TASKS TO PERFORM:
[a] Locate "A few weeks" and "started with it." in the document section, and write out these words with everything between them.
[b] Continue the document section from where it stops.
** Begin DOCUMENT SECTION **
A few weeks ago, Adiuvo Engineering and Training released the Forgix board, a (very) small Teensy 4.0 form-factor board that pairs an Efinix Trion T8 FPGA with a Raspberry Pi RP2350. It is not the first board that features the great combo of a small FPGA and an RPxx, actually in this blog I show you the Cryptolite ICE, that features an ICE40 and an RP2040, or the Astria also from Adiuvo Engineering, that features a Spartan7 and an RP2040. Actually, and this is a bit offtopic, a few days ago I asked on X if the RPxxxx microcontrollers are used in production, and the reality is that they have even been sent to space! But today, unfortunately, we are not going to send anything to space — instead, we are going to talk about the Forgix board and how to get started with it.

Table of contents

The Forgix board

The Forgix is designed by Adiuvo Engineering and Training together with American Embedded, and it follows the Teensy 4.0 pinout: two 14-pin side headers with 24 digital pins, 3V3, VIN, GND and a rear pad group (3V3 · VBAT · PROGRAM · ON/OFF · GND). Power comes from USB-C or VIN, with a TPS62162 buck feeding the 3.3 V I/O rail and a TPS7A20 LDO generating the Trion’s +1V1 core rail on-board.

Of the 24 header pins, six (0, 1, 2, 3, 4, 5) go to the RP2350 itself — pins 0/1 are one of its two hardware UARTs, 2/3 are plain GPIOs, 4/5 are the other hardware UART — and the remaining eighteen are routed straight to the Trion T8 fabric. That is a generous fraction of the FPGA’s I/O exposed directly on a Teensy-shaped header, which is the whole point of the board: a small, breadboard-friendly FPGA you can drop into an existing Teensy-based project.

You can find the full pinout in the table below

Teensy pin Net Goes to Signal / function
0 RP.UART1_RX RP2350 GPIO8 UART1 RX
1 RP.UART1_TX RP2350 GPIO9 UART1 TX
2 PIN2 RP2350 GPIO22 RP2350 GPIO (header break-out)
3 PIN3 RP2350 GPIO23 RP2350 GPIO (header break-out)
4 PIN4 T8 A5 FPGA GPIO (GPIOR_05)
5 PIN5 T8 D7 FPGA GPIO (GPIOR_17_CTRL6)
6 PIN6 T8 C7 FPGA GPIO (GPIOR_16_CTRL7)
7 RP.UART0_TX RP2350 GPIO12 UART0 TX
8 RP.UART0_RX RP2350 GPIO13 UART0 RX
9 PIN9 T8 D6 FPGA GPIO (GPIOR_15_CBUS0)
10 PIN10 T8 G7 FPGA GPIO (GPIOR_37_TEST)
11 PIN11 T8 G5 FPGA GPIO (GPIOR_34_CSI)
12 PIN12 T8 G2 FPGA GPIO (GPIOL_03_CDI4)
** End DOCUMENT SECTION **
** Begin PROVIDED DATA **
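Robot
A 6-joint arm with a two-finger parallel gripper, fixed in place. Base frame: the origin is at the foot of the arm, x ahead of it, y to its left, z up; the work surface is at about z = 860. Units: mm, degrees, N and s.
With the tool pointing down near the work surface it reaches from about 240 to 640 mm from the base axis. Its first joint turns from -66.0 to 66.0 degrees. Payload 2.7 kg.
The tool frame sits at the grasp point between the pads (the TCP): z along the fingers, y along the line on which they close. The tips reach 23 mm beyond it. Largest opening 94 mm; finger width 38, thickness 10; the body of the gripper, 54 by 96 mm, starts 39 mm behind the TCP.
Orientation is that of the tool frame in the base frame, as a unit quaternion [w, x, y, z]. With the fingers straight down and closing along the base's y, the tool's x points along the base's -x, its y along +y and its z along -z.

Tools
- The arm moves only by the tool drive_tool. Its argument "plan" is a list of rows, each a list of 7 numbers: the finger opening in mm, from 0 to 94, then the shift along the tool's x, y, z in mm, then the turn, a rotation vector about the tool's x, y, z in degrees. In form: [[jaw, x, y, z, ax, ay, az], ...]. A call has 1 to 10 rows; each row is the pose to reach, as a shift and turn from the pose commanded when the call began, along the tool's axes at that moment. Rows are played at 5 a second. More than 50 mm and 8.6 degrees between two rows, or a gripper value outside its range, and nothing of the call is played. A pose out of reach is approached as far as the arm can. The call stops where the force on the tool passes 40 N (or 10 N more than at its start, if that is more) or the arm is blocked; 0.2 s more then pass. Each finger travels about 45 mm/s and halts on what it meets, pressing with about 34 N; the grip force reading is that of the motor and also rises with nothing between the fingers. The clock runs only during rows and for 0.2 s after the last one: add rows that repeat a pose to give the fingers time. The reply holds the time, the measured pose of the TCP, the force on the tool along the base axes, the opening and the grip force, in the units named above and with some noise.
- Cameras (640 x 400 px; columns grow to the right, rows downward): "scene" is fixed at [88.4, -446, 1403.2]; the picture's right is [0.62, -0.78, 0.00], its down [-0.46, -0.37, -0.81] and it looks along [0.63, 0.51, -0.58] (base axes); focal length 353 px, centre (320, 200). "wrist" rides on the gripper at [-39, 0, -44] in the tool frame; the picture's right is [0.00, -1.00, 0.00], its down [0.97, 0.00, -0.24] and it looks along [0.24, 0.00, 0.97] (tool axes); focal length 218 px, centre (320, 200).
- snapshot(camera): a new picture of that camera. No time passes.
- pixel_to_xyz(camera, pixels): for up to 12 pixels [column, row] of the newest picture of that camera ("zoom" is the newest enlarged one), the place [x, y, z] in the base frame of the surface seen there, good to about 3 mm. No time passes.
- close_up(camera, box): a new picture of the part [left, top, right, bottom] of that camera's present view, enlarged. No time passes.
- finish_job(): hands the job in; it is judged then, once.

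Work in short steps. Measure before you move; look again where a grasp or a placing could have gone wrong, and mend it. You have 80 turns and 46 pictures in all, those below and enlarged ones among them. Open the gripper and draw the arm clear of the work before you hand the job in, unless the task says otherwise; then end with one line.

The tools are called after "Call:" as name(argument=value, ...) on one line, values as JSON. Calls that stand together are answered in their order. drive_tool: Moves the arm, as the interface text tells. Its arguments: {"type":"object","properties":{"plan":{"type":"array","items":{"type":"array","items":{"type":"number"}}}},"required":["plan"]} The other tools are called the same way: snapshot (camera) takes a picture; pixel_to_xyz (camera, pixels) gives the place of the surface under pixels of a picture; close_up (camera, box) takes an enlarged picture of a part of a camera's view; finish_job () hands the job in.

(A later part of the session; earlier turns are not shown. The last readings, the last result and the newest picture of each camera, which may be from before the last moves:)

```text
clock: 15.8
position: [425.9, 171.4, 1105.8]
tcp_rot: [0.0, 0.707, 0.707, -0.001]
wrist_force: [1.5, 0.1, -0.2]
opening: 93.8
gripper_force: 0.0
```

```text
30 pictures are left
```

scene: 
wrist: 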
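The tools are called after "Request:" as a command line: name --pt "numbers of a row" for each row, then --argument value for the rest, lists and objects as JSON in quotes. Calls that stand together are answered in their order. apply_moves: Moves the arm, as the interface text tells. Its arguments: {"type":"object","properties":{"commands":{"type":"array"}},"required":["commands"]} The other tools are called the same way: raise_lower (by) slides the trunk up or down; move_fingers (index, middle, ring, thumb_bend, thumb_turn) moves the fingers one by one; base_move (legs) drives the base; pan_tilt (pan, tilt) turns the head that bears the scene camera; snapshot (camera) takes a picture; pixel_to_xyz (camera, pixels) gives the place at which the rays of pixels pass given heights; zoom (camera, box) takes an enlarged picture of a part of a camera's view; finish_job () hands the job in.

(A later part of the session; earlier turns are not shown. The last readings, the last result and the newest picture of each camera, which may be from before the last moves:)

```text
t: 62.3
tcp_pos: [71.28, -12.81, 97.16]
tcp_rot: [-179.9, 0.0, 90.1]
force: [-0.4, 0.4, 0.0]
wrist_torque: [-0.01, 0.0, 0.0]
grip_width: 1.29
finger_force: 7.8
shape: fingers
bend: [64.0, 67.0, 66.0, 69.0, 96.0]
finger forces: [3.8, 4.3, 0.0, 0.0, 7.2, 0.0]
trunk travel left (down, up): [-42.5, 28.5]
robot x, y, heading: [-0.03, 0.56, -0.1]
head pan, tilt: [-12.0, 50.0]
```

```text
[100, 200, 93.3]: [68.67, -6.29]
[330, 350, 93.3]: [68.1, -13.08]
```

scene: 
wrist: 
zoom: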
** End PROVIDED DATA **
WRITTEN RESPONSES:
[a]
A few weeks ago, Adiuvo Engineering and Training released the Forgix board, a (very) small Teensy 4.0 form-factor board that pairs an Efinix Trion T8 FPGA with a Raspberry Pi RP2350. It is not the first board that features the great combo of a small FPGA and an RPxx, actually in this blog I show you the Cryptolite ICE, that features an ICE40 and an RP2040, or the Astria also from Adiuvo Engineering, that features a Spartan7 and an RP2040. Actually, and this is a bit offtopic, a few days ago I asked on X if the RPxxxx microcontrollers are used in production, and the reality is that they have even been sent to space! But today, unfortunately, we are not going to send anything to space — instead, we are going to talk about the Forgix board and how to get started with it.

[b]
13 PIN13 T8 F5 FPGA GPIO (GPIOR_24)
14 PIN14 T8 F6 FPGA GPIO (GPIOR_26_CBSEL0)
15 PIN15 T8 E5 FPGA GPIO (GPIOR_23_CTRL4)
16 PIN16 T8 C6 FPGA GPIO (GPIOR_13)
17 PIN17 T8 B3 FPGA GPIO (GPIOL_16_CLK2)
18 PIN18 T8 B7 FPGA GPIO (GPIOR_10)
19 PIN19 T8 A7 FPGA GPIO (GPIOR_07)
20 PIN20 T8 A3 FPGA GPIO (GPIOL_18_CTRL2)
21 PIN21 T8 C2 FPGA GPIO (GPIOL_12_CTRL0)
22 PIN22 T8 D2 FPGA GPIO (GPIOL_11_CDI3)
23 PIN23 T8 E2 FPGA GPIO (GPIOL_09_CDI2)

FPGA configuration

The Trion T8 has no volatile configuration memory of its own, so on every power-up the RP2350 has to reconfigure it from scratch over a passive SPI link, using six internal signals that are not connected to the header at all:

RP2350 pin Signal Trion T8 pin Function
GPIO1 FPGA_CS G3 GPIOL_01_SS
GPIO2 FPGA_CLK F3 GPIOL_02_CCK
GPIO3 FPGA_MOSI F2 GPIOL_04_CDI0
GPIO4 FPGA_nRESET G4 CRESET
GPIO5 FPGA_DONE F4 CDONE
GPIO6 FPGA_nSTATUS A4 GPIOL_21_STATUS
GPIO19 FPGA_OSC_EN Enables oscillator Y2

At first this reads like a limitation — “the FPGA forgets everything when you unplug it” — but it is really just a trade-off: the bitstream lives wherever you decide to put it, in RP2350 flash, in an external SPI flash, or streamed in fresh at boot, instead of being pinned to a specific on-chip configuration memory. On this board it currently lives nowhere permanent; the RP2350’s loader firmware has to be told what to load every time, which is exactly the problem the drag-and-drop firmware below solves.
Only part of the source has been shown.